Boxold sent the transit authority’s Executive Director Jack Stephens a letter late Friday questioning the SFRTA’s accountability and saying the department now will be reviewing state funding for the commuter rail system, “and may elect to withhold such funding in the future.”
The trigger for Boxold’s response came when the SFRTA Board of Directors voted on Friday afternoon to award a long-term railroad operations and maintenance contract to Herzog Transit systems – after the transit authority’s staff first tossed out five competing bids, including some that would have cost up to $115 million less.
The rejected companies challenged their rejections in court last week but lost. Yet, saying “it just didn’t look right,” state Sen. Jeff Brandes issued a stern warning Thursday to the SFRTA board that it should hold off on the contract decision for a while, to allow time for more scrutiny.

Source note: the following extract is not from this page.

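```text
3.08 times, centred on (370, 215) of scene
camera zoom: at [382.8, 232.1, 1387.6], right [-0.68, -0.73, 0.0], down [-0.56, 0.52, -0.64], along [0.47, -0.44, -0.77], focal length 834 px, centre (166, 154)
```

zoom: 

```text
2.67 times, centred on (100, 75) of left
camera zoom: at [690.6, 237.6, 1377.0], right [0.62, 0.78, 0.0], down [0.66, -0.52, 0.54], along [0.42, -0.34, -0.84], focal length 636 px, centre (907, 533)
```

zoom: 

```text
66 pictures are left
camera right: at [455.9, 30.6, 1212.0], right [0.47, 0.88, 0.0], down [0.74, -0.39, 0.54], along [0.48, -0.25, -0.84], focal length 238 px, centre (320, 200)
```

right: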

On Friday, by a 6-2 vote, the board awarded the contract to the only proposal left after the staff review. That deal calls for the SFRTA to pay Herzog $344 million to run the trains for seven years, with three annual renewal extensions that, if exercised, would push the total bill to $511 million. At least some of the other proposals – all rejected by transit authority staff in late December on technical grounds that the companies are disputing – were as low as $269 million for seven years and $396 million for ten.
FDOT’s official representative on the SFRTA board, District IV Secretary Gerry O’Reilly, voted against letting the contract, as did board chairman Tim Ryan, a Broward County Commissioner.
Boxold characterized the contract award as being in defiance of concerns that the department had previously about fiscal accountability at the authority.
“This action heightens the department’s overall concern regarding the authority’s accountability for expenditures of the state funding that the department provides for authority operations and maintenance costs,” Boxold wrote.
Boxold noted the SFRTA gets $42.1 million in state money to subsidize the railroad, which runs commuter trains through Palm Beach, Broward and Miami-Dade counties.
“Based on the authority’s action today, and the authority’s position on the ability of the department to impose state law controls on the authority’s expenditures, the department is reviewing all discretionary funding it provides the authority and may elect to withhold such funding in the future,” Boxold warned.
Boxold made reference to an apparent running dispute between the state department and the regional transit authority about whether the state has oversight on accounting for state money that goes into Tri-Rail.
“The authority has made it clear that it does not believe that the department has the power to comprehensively require the authority to account for its expenditure of those funds beyond the initial review of a proposed authority procurement,” Boxold said. But he wrote that the department’s inspector general determined in the fall that the state does have that oversight for the transit authority’s state money.
Earlier Friday Brandes expressed deep concerns about the board’s approval of the operations and maintenance contract, and said he would explore options to hold SFRTA accountable. His concerns, combined with his frustration that the board ignored his request that it postpone the contract vote, also signals a potential threat to Tri-Rail’s finances. That’s because Brandes chairs the Senate Appropriations Subcommittee on Transportation, Tourism, and Economic Development. Tri-Rail’s future proposed state subsidies must go through that committee in order to make it into the state budget.